- **Written instruction A**:
Lift out, unaltered, the lines of the material below between the line holding "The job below" and the line holding "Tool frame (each", counting both.
Begin Passage shown
Il avait été convenu qu’au moment où Mina entrerait en Espagne par la Navarre, le général Placensia y entrerait par l’Aragon, de manière à tenir en échec les troupes de cette dernière province. Mais, sur l’ordre du gouvernement français, des armes envoyées au général Placensia furent saisies, cinq cents fusils et six mille cartouches, rassemblés par les soins du général Vigo furent confisqués à Maulian, et pareille confiscation eut lieu à Bagnères, chez le général Gurrea : car le gouvernement français mettait à faire échouer les efforts des patriotes espagnols autant d’ardeur qu’il en avait mis d’abord à les exciter. D’un autre côté, on informait soigneusement le gouvernement espagnol de toutes les mesures prises en France. Le capitaine général de l’Aragon apprit donc que cette province n’était pas menacée, et reçut ordre de réunir ses troupes à celles de la Navarre. Toute résistance devenait par là inutile. Mina qui, après la prise d’Irun, avait occupé les hauteurs d’Oyarzun, fut averti que Valdès, à Vera, allait se trouver enveloppé. Il lui envoya aussitôt ses cavaliers et un petit nombre de fantassins commandés par les généraux Lopèz-Banos et Butron. Avec ce renfort, Valdès disputa le terrain pied-à-pied : c’était lutter contre l’impossible. Il dut repasser la frontière, suivi de ceux de ses compagnons qui n’avaient point péri dans cette lutte inégale. Hélas ! à ces malheureux le sol de France ne fut pas moins fatal que celui de leur pays. Là, où ils croyaient trouver un asile, beaucoup ne devaient trouver qu’un tombeau. Par une violation du droit des gens, qui n’eût d’égal à son audace que le scandale de son impunité, les royalistes poursuivirent leurs ennemis jusque sur le territoire français et y fusillèrent leurs prisonniers. Plein de douleur et d’indignation, un aide-de-camp de Valdès ne voulut point conserver la vie dans cette France qu’il avait cependant aimée : il rentra en Espagne pour y mourir.

Il ne restait plus à Mina qu’une petite troupe. Il essaya de regagner la frontière. Pressé de toutes parts, poursuivi sans relâche, traqué par d’énormes chiens des Pyrénées lancés sur sa trace, il passa deux jours à gravir les montagnes, forcé bien souvent de se cacher au fond des ravins et jusque dans des fentes de rocher. Il arriva enfin à Lorda, maison située à une lieue en deçà de la frontière française. Il avait fait trente-huit lieues en quarante-deux heures ; ses mains, ses pieds étaient en sang ; et les blessures qu’il avait autrefois reçues dans la guerre de l’indépendance s’étaient rouvertes. De ses compagnons, plusieurs tombèrent aux mains des carabiniers royaux et furent massacrés. On en fusilla quelques-uns sur la place d’Irun, aux cris de Vive le roi absolu !

L’âme cruelle de Ferdinand VII s’était rassasiée de vengeances : il cessa de menacer le cabinet du Palais-Royal. Mais, dès ce moment, la France fut maudite par tous les patriotes espagnols, et il fut manifeste que, si jamais l’Espagne devenait démocratique, elle deviendrait anglaise. Or, le triomphe de la démocratie en Espagne étant inévitable, le gouvernement français venait de relever cette barrière des Pyrénées qu’avait abaissée le génie de Louis XIV.
End Passage shown
Begin Material provided
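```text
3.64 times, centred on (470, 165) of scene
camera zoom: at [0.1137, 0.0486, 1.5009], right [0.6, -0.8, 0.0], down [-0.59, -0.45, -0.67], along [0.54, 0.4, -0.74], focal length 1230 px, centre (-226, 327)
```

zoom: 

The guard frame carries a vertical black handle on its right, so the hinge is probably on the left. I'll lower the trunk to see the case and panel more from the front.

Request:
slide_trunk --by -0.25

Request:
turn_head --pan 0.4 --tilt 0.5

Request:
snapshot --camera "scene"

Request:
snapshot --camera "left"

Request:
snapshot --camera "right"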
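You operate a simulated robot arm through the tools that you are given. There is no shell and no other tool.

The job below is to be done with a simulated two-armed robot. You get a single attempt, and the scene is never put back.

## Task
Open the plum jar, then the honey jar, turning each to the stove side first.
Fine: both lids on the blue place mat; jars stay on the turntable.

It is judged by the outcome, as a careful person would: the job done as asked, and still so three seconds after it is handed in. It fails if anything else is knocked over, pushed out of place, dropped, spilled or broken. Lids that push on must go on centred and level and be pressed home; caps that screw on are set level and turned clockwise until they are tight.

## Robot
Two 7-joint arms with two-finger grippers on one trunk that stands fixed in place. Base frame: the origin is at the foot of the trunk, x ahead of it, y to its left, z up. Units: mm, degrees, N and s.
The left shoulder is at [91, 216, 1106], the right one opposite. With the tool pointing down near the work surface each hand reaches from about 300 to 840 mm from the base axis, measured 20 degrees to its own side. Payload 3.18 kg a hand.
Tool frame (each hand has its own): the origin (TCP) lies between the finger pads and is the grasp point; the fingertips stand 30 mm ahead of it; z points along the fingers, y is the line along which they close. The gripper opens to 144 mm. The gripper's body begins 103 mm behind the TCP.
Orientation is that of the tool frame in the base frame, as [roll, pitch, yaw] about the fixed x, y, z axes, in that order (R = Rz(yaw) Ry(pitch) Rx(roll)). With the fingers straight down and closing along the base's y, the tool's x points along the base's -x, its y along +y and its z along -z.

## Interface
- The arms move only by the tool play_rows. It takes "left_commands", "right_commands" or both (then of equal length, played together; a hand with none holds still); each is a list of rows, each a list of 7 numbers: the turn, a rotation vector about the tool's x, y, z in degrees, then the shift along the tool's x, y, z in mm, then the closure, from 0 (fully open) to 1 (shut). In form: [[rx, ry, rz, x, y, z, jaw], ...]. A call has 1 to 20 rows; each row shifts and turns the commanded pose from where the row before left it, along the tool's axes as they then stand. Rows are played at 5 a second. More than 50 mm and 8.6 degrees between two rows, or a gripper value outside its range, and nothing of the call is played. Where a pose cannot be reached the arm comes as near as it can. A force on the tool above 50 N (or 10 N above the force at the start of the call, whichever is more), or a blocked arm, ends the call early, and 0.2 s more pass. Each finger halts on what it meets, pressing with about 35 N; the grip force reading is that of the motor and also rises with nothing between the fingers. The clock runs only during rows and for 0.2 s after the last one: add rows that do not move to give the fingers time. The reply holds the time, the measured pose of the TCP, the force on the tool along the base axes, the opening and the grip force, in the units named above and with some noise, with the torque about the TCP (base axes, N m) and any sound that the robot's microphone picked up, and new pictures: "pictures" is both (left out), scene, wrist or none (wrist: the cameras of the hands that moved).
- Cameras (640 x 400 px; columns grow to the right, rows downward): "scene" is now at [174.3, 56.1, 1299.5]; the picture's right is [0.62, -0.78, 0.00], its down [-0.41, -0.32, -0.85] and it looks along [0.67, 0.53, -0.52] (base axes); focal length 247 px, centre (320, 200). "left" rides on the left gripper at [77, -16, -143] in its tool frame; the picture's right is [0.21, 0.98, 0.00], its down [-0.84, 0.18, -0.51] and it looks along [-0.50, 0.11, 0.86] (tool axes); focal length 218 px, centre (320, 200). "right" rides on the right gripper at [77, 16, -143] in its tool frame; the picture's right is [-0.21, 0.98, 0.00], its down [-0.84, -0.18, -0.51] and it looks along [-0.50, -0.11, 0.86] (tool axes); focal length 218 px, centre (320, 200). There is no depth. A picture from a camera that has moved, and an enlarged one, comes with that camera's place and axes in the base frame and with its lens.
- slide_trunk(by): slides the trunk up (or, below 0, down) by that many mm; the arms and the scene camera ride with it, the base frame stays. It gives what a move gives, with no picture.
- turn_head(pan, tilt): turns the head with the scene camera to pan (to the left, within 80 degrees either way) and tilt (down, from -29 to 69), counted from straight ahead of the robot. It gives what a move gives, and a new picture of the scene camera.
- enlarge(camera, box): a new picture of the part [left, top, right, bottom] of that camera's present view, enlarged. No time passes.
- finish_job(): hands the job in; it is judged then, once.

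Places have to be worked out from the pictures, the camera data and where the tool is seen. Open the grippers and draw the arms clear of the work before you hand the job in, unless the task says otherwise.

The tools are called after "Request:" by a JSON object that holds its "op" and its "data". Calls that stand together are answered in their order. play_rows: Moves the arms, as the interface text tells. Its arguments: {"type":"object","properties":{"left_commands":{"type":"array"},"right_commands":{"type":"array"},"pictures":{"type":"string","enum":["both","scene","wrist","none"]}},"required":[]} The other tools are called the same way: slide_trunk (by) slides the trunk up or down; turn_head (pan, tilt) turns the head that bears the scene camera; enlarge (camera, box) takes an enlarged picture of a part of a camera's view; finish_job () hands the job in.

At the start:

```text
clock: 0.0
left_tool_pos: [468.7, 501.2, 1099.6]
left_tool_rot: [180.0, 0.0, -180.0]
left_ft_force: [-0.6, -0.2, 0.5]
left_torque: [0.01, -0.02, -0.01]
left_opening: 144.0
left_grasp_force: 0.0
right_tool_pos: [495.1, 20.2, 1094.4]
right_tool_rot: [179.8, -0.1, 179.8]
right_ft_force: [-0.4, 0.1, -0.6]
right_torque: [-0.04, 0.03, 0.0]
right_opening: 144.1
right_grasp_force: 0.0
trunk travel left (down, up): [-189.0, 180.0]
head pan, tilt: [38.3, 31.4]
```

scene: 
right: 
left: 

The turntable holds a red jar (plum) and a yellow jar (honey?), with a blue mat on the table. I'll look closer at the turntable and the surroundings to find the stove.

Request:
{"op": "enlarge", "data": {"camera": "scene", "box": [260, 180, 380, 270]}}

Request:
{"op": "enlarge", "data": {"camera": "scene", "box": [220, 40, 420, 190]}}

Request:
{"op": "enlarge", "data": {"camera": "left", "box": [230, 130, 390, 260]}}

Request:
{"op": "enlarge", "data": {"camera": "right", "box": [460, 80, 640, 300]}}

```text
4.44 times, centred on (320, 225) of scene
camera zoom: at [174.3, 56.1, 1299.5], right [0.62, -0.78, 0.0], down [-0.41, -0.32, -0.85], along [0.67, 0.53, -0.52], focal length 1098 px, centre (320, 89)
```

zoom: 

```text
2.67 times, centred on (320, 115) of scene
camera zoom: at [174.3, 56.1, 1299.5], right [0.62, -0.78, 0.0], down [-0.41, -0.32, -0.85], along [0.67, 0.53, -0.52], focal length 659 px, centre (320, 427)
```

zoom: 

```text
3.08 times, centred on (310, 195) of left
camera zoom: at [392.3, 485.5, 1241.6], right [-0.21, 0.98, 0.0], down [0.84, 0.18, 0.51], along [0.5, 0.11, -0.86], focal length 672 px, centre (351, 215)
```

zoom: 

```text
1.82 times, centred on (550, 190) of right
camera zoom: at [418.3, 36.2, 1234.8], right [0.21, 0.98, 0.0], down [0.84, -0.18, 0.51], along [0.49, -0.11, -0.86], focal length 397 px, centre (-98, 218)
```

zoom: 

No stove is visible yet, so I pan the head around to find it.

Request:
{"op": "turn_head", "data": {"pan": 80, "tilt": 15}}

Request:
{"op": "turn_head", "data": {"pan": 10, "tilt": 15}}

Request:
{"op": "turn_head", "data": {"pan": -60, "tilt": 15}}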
End Material provided
- **Written instruction B**:
Extract from the passage shown the words running from "L’âme cruelle de" to "génie de Louis XIV.".

- **Task solution A**:
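The job below is to be done with a simulated two-armed robot. You get a single attempt, and the scene is never put back.

## Task
Open the plum jar, then the honey jar, turning each to the stove side first.
Fine: both lids on the blue place mat; jars stay on the turntable.

It is judged by the outcome, as a careful person would: the job done as asked, and still so three seconds after it is handed in. It fails if anything else is knocked over, pushed out of place, dropped, spilled or broken. Lids that push on must go on centred and level and be pressed home; caps that screw on are set level and turned clockwise until they are tight.

## Robot
Two 7-joint arms with two-finger grippers on one trunk that stands fixed in place. Base frame: the origin is at the foot of the trunk, x ahead of it, y to its left, z up. Units: mm, degrees, N and s.
The left shoulder is at [91, 216, 1106], the right one opposite. With the tool pointing down near the work surface each hand reaches from about 300 to 840 mm from the base axis, measured 20 degrees to its own side. Payload 3.18 kg a hand.
Tool frame (each hand has its own): the origin (TCP) lies between the finger pads and is the grasp point; the fingertips stand 30 mm ahead of it; z points along the fingers, y is the line along which they close. The gripper opens to 144 mm. The gripper's body begins 103 mm behind the TCP.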

- **Task solution B**:
L’âme cruelle de Ferdinand VII s’était rassasiée de vengeances : il cessa de menacer le cabinet du Palais-Royal. Mais, dès ce moment, la France fut maudite par tous les patriotes espagnols, et il fut manifeste que, si jamais l’Espagne devenait démocratique, elle deviendrait anglaise. Or, le triomphe de la démocratie en Espagne étant inévitable, le gouvernement français venait de relever cette barrière des Pyrénées qu’avait abaissée le génie de Louis XIV.